>> START Provided material

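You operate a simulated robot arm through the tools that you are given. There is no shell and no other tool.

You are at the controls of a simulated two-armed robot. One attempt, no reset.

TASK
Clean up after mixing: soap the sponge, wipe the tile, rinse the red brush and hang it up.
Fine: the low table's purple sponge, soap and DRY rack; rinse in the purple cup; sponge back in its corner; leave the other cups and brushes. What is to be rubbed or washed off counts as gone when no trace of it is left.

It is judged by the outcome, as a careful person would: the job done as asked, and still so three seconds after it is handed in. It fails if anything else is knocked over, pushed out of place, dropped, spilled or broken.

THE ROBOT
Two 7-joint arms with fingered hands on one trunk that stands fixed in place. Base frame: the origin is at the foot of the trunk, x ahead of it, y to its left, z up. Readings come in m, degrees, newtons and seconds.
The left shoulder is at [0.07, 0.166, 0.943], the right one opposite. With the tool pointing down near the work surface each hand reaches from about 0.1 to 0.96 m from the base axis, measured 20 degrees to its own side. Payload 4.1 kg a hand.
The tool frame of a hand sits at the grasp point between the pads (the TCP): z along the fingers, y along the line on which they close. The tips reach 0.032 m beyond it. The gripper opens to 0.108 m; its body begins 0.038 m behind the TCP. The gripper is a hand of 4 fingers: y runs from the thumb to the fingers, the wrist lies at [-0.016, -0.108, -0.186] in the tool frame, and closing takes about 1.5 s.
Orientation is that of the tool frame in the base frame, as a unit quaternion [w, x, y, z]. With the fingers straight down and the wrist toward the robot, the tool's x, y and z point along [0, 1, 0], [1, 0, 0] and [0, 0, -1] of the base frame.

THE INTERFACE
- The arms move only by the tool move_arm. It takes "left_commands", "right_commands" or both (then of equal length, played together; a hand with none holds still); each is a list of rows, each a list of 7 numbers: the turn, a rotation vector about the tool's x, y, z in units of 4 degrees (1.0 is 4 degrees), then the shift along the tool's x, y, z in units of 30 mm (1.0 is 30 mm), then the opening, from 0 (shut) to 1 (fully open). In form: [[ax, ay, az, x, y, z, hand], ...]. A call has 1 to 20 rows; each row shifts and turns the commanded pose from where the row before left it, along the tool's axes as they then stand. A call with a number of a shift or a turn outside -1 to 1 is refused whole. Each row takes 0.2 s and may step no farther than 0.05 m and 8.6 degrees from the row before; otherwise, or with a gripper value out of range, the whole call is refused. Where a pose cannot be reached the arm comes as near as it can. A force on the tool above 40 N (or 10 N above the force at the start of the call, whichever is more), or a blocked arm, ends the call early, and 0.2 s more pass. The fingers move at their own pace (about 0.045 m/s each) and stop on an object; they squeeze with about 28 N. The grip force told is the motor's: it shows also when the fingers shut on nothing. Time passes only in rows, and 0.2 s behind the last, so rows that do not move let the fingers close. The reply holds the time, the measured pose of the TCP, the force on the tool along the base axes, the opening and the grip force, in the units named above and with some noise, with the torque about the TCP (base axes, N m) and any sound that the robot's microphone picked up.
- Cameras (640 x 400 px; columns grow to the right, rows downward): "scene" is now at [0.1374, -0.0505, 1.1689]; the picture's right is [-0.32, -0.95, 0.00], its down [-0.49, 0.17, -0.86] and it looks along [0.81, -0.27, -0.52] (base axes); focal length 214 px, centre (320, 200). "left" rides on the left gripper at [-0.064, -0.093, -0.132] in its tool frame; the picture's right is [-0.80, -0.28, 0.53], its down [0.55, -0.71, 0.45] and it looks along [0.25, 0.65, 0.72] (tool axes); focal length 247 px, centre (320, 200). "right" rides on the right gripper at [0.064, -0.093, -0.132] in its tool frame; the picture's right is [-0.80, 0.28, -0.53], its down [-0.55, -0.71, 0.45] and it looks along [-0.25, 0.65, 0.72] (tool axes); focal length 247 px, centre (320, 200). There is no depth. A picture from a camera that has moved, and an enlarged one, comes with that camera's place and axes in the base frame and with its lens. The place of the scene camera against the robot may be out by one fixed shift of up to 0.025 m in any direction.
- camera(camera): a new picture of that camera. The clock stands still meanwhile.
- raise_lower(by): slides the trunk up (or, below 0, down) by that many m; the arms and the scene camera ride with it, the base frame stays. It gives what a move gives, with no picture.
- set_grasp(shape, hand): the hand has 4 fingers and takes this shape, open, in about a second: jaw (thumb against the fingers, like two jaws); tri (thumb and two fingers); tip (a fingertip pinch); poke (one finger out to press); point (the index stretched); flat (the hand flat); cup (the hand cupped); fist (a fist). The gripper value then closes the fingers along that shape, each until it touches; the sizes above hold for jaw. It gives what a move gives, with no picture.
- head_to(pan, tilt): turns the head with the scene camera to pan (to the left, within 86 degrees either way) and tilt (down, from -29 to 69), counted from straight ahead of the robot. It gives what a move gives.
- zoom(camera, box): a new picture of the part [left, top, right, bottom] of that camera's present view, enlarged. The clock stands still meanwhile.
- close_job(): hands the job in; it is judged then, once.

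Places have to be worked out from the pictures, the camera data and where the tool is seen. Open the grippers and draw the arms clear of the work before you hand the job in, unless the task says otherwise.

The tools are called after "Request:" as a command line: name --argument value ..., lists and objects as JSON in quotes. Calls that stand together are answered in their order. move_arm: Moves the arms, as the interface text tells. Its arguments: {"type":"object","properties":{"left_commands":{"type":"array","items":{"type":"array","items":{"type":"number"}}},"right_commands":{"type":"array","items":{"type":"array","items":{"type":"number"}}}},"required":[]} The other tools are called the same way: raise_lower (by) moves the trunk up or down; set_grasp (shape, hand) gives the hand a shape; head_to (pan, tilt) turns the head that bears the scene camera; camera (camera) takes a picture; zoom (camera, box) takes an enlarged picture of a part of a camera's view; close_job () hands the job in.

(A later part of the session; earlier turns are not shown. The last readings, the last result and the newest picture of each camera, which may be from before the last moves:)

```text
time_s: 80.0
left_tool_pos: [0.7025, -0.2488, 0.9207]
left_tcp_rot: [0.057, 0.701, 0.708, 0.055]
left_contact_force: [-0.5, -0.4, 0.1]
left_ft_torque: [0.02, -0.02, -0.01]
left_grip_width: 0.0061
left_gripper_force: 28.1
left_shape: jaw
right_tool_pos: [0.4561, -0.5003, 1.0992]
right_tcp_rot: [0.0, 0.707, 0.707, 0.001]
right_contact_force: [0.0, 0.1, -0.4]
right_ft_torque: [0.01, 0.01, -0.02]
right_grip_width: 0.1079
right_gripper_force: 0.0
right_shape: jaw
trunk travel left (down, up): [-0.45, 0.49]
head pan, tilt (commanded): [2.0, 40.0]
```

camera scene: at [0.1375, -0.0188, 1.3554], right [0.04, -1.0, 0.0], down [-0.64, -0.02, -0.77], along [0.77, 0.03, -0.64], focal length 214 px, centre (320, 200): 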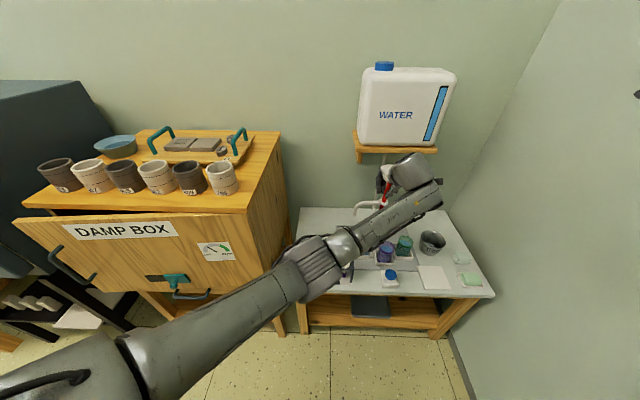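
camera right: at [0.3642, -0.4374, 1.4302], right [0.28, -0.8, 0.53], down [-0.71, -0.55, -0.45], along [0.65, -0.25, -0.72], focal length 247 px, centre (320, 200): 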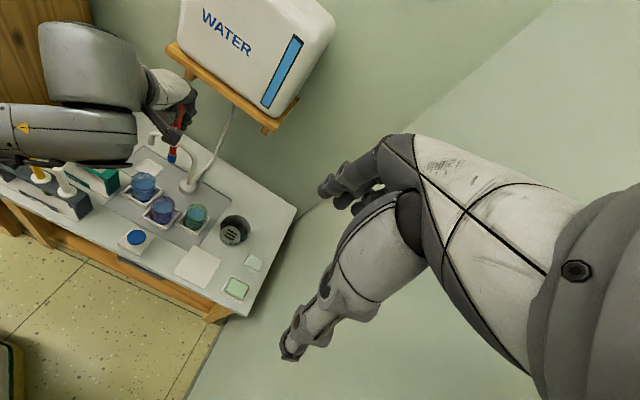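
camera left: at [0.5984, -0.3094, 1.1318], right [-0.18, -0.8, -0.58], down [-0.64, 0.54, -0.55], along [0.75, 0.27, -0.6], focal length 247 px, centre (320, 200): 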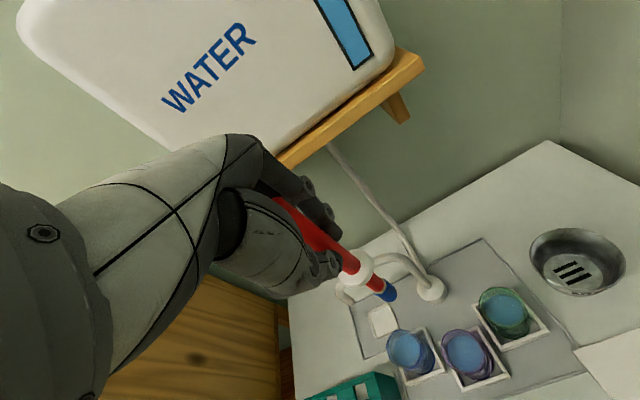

>> END Provided material

#### What you are asked to do
Where a line of the material above holds the string "part", copy that line.

#### Task output
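- zoom(camera, box): a new picture of the part [left, top, right, bottom] of that camera's present view, enlarged. The clock stands still meanwhile.
The tools are called after "Request:" as a command line: name --argument value ..., lists and objects as JSON in quotes. Calls that stand together are answered in their order. move_arm: Moves the arms, as the interface text tells. Its arguments: {"type":"object","properties":{"left_commands":{"type":"array","items":{"type":"array","items":{"type":"number"}}},"right_commands":{"type":"array","items":{"type":"array","items":{"type":"number"}}}},"required":[]} The other tools are called the same way: raise_lower (by) moves the trunk up or down; set_grasp (shape, hand) gives the hand a shape; head_to (pan, tilt) turns the head that bears the scene camera; camera (camera) takes a picture; zoom (camera, box) takes an enlarged picture of a part of a camera's view; close_job () hands the job in.
(A later part of the session; earlier turns are not shown. The last readings, the last result and the newest picture of each camera, which may be from before the last moves:)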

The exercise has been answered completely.